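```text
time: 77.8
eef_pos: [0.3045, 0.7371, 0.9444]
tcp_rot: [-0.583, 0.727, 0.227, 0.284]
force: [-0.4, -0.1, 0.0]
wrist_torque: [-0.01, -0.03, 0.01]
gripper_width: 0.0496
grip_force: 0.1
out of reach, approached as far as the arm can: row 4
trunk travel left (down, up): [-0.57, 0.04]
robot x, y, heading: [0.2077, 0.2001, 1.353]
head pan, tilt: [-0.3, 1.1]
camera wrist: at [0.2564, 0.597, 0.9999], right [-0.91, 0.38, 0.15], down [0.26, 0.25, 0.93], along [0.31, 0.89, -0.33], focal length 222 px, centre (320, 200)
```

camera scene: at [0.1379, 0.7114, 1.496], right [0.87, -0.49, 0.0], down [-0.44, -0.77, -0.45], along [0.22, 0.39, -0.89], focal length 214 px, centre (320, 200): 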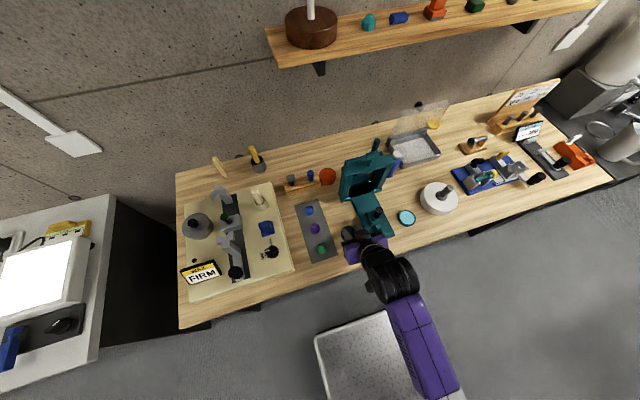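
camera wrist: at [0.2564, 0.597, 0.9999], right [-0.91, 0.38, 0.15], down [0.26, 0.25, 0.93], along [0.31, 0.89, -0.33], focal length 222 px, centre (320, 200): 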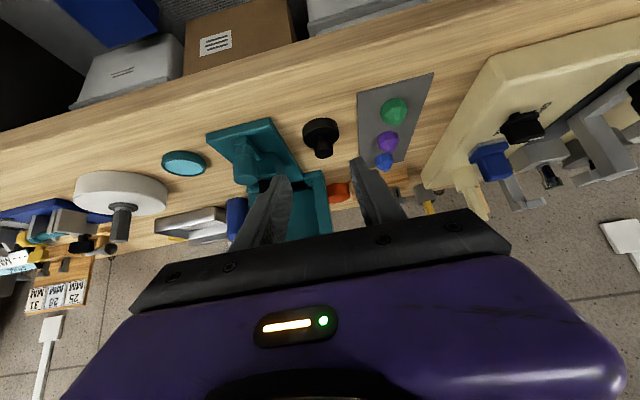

PROVIDED PASSAGE =>
Although there has been no eruption after the Hoei eruption, a simple calculation of eruption history suggests that an eruption occurs approximately once every 30 years. The exact reasons for the absence of volcanic eruptions for over 300 years are not well understood. However, the long lapse since the last eruption serves as one of the bases of the viewpoint that "an eruption will occur eventually."

Mt. Fuji had been considered a dormant volcano until the 1990s because of long periods of non-eruptive activity. From 2000 to 2001, deep, low-frequency earthquakes frequently occurred beneath Mt. Fuji, which were believed to be associated with the underground movements of magma.

Target areas are now classified into six categories instead of five

The updated basic evacuation plan is formulated from the perspective of "early disaster prevention," based on the assumption that "an eruption will occur eventually." Nearly 800,000 citizens live in 27 municipalities in Yamanashi, Shizuoka, and Kanagawa, the prefectures that are subject to evacuation. Based on the new hazard map, the updated plan classifies evacuation target areas into six categories instead of the previous five, based on the projected arrival time of the lava flows. The evacuation targets are categorized into three groups: those who require support and time for evacuation, such as the elderly and disabled; other residents; and tourists. The plan also outlines in detail when and how evacuees should evacuate in each area.

The new evacuation target areas are designated as follows: Area 1 is an "area where a crater has possibly formed," Area 2 is an "area where pyroclastic flows and large volcanic rocks are expected," Area 3 is an "area where lava flows would reach within three hours," Area 4 is an "area where lava flows would reach between 3 and 24 hours," Area 5 is an "area where lava flows would reach between 24 hours and 7 days," and Area 6 is an "area where lava flows would reach after 7 days and up to a maximum of 57 days."

STATED EXERCISE A =>
Quote the provided passage word for word, starting at "The updated basic" and ending with "in each area.".
STATED EXERCISE B =>
Please continue the provided passage.

RESPONSE A =>
The updated basic evacuation plan is formulated from the perspective of "early disaster prevention," based on the assumption that "an eruption will occur eventually." Nearly 800,000 citizens live in 27 municipalities in Yamanashi, Shizuoka, and Kanagawa, the prefectures that are subject to evacuation. Based on the new hazard map, the updated plan classifies evacuation target areas into six categories instead of the previous five, based on the projected arrival time of the lava flows. The evacuation targets are categorized into three groups: those who require support and time for evacuation, such as the elderly and disabled; other residents; and tourists. The plan also outlines in detail when and how evacuees should evacuate in each area.

RESPONSE B =>
Evacuation target areas are classified into six categories based on the impact of lava flows.
(Provided by Mt. Fuji Volcano Disaster Prevention Council/Geospatial Information Authority of Japan)

Lessons from the Great East Japan Earthquake for "evacuation on foot"

A key feature of the updated evacuation plan is that it now emphasizes "evacuation on foot," instead of the previous general rule of "evacuation by car." To avoid being left behind owing to traffic congestion and particularly to give priority to evacuation by car to people requiring support, among others, healthy residents in Area 3 where pyroclastic flows and large volcanic rocks are not expected and where lava flows are projected to reach within three hours should, in general, begin evacuation after the eruption and evacuate on foot to avoid traffic congestion, ensuring that they can move forward. Evacuation on foot is defined to include evacuation by bicycle or motorcycle. People requiring support are allowed to evacuate by car in any area.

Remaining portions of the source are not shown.